- [JOB]: Review the material line by line. Identify and copy every line that contains the string "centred".

· · · · · · ·

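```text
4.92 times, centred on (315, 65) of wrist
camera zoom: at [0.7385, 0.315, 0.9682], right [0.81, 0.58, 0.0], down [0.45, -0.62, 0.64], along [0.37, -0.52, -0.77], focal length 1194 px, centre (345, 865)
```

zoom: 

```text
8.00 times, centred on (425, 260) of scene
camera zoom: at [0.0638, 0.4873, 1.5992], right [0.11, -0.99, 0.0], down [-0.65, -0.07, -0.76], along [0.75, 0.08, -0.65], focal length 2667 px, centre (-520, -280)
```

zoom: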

· · · · · · ·

- [RESULT]:
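4.92 times, centred on (315, 65) of wrist
8.00 times, centred on (425, 260) of scene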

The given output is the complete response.